#### [YOUR TASK]
All the data should come back exactly as it was given.

::::

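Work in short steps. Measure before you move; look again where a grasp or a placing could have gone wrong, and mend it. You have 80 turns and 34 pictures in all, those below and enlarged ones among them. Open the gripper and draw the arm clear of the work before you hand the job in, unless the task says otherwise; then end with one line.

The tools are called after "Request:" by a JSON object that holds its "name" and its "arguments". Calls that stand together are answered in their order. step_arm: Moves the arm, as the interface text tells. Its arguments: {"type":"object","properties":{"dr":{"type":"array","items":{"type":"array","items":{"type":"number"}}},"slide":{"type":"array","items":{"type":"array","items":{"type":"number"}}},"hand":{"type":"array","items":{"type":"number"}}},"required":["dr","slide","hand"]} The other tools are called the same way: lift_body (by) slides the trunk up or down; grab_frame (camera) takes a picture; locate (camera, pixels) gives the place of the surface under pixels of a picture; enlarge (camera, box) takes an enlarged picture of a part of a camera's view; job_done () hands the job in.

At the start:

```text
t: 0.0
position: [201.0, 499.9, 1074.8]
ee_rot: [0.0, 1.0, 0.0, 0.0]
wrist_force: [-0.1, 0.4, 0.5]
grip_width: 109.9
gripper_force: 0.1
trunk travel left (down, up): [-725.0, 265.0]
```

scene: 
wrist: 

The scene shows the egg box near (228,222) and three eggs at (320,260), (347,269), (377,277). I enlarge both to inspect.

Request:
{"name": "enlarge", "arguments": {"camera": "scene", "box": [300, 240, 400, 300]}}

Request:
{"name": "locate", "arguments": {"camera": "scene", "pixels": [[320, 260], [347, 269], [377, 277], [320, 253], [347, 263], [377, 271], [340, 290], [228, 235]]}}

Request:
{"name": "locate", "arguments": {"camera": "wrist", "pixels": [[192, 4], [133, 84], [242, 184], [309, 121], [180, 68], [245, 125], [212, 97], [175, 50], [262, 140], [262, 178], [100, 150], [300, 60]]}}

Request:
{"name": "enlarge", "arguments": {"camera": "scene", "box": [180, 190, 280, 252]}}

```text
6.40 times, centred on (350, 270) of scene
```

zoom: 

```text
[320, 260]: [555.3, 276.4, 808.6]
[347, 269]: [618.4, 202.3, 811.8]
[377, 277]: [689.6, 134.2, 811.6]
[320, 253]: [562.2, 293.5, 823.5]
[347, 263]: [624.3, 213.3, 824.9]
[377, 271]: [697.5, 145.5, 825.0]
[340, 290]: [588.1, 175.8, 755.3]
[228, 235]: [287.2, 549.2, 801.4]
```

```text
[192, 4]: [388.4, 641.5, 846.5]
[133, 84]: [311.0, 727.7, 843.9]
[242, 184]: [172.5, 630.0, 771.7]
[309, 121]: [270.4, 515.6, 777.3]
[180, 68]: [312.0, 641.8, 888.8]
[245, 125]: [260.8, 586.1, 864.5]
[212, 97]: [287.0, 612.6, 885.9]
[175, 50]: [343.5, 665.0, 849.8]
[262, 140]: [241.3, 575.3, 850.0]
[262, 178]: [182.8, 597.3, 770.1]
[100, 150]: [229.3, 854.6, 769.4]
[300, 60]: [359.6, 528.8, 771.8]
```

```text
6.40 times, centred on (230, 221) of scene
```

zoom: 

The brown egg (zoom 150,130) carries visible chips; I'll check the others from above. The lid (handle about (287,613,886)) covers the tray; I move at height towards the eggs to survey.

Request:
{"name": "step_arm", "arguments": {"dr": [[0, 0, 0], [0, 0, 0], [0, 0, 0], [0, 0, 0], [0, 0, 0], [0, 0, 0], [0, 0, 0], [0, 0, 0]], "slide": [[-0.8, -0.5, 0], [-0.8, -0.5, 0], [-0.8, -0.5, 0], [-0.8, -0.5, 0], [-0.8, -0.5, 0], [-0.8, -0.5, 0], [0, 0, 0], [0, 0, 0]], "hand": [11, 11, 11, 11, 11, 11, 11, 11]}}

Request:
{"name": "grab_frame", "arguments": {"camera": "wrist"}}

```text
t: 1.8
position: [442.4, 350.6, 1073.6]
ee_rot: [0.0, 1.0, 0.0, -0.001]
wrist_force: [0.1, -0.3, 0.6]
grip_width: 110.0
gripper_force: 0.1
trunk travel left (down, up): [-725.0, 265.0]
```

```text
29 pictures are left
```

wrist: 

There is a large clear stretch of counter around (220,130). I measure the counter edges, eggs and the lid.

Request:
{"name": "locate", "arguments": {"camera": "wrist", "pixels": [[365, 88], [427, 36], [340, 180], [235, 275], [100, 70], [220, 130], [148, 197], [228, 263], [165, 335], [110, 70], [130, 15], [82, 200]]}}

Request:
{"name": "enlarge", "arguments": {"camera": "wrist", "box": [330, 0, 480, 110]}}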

::::

#### [SOLUTION FOR THIS TASK]
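Work in short steps. Measure before you move; look again where a grasp or a placing could have gone wrong, and mend it. You have 80 turns and 34 pictures in all, those below and enlarged ones among them. Open the gripper and draw the arm clear of the work before you hand the job in, unless the task says otherwise; then end with one line.

The tools are called after "Request:" by a JSON object that holds its "name" and its "arguments". Calls that stand together are answered in their order. step_arm: Moves the arm, as the interface text tells. Its arguments: {"type":"object","properties":{"dr":{"type":"array","items":{"type":"array","items":{"type":"number"}}},"slide":{"type":"array","items":{"type":"array","items":{"type":"number"}}},"hand":{"type":"array","items":{"type":"number"}}},"required":["dr","slide","hand"]} The other tools are called the same way: lift_body (by) slides the trunk up or down; grab_frame (camera) takes a picture; locate (camera, pixels) gives the place of the surface under pixels of a picture; enlarge (camera, box) takes an enlarged picture of a part of a camera's view; job_done () hands the job in.

At the start:

```text
t: 0.0
position: [201.0, 499.9, 1074.8]
ee_rot: [0.0, 1.0, 0.0, 0.0]
wrist_force: [-0.1, 0.4, 0.5]
grip_width: 109.9
gripper_force: 0.1
trunk travel left (down, up): [-725.0, 265.0]
```

scene: 
wrist: 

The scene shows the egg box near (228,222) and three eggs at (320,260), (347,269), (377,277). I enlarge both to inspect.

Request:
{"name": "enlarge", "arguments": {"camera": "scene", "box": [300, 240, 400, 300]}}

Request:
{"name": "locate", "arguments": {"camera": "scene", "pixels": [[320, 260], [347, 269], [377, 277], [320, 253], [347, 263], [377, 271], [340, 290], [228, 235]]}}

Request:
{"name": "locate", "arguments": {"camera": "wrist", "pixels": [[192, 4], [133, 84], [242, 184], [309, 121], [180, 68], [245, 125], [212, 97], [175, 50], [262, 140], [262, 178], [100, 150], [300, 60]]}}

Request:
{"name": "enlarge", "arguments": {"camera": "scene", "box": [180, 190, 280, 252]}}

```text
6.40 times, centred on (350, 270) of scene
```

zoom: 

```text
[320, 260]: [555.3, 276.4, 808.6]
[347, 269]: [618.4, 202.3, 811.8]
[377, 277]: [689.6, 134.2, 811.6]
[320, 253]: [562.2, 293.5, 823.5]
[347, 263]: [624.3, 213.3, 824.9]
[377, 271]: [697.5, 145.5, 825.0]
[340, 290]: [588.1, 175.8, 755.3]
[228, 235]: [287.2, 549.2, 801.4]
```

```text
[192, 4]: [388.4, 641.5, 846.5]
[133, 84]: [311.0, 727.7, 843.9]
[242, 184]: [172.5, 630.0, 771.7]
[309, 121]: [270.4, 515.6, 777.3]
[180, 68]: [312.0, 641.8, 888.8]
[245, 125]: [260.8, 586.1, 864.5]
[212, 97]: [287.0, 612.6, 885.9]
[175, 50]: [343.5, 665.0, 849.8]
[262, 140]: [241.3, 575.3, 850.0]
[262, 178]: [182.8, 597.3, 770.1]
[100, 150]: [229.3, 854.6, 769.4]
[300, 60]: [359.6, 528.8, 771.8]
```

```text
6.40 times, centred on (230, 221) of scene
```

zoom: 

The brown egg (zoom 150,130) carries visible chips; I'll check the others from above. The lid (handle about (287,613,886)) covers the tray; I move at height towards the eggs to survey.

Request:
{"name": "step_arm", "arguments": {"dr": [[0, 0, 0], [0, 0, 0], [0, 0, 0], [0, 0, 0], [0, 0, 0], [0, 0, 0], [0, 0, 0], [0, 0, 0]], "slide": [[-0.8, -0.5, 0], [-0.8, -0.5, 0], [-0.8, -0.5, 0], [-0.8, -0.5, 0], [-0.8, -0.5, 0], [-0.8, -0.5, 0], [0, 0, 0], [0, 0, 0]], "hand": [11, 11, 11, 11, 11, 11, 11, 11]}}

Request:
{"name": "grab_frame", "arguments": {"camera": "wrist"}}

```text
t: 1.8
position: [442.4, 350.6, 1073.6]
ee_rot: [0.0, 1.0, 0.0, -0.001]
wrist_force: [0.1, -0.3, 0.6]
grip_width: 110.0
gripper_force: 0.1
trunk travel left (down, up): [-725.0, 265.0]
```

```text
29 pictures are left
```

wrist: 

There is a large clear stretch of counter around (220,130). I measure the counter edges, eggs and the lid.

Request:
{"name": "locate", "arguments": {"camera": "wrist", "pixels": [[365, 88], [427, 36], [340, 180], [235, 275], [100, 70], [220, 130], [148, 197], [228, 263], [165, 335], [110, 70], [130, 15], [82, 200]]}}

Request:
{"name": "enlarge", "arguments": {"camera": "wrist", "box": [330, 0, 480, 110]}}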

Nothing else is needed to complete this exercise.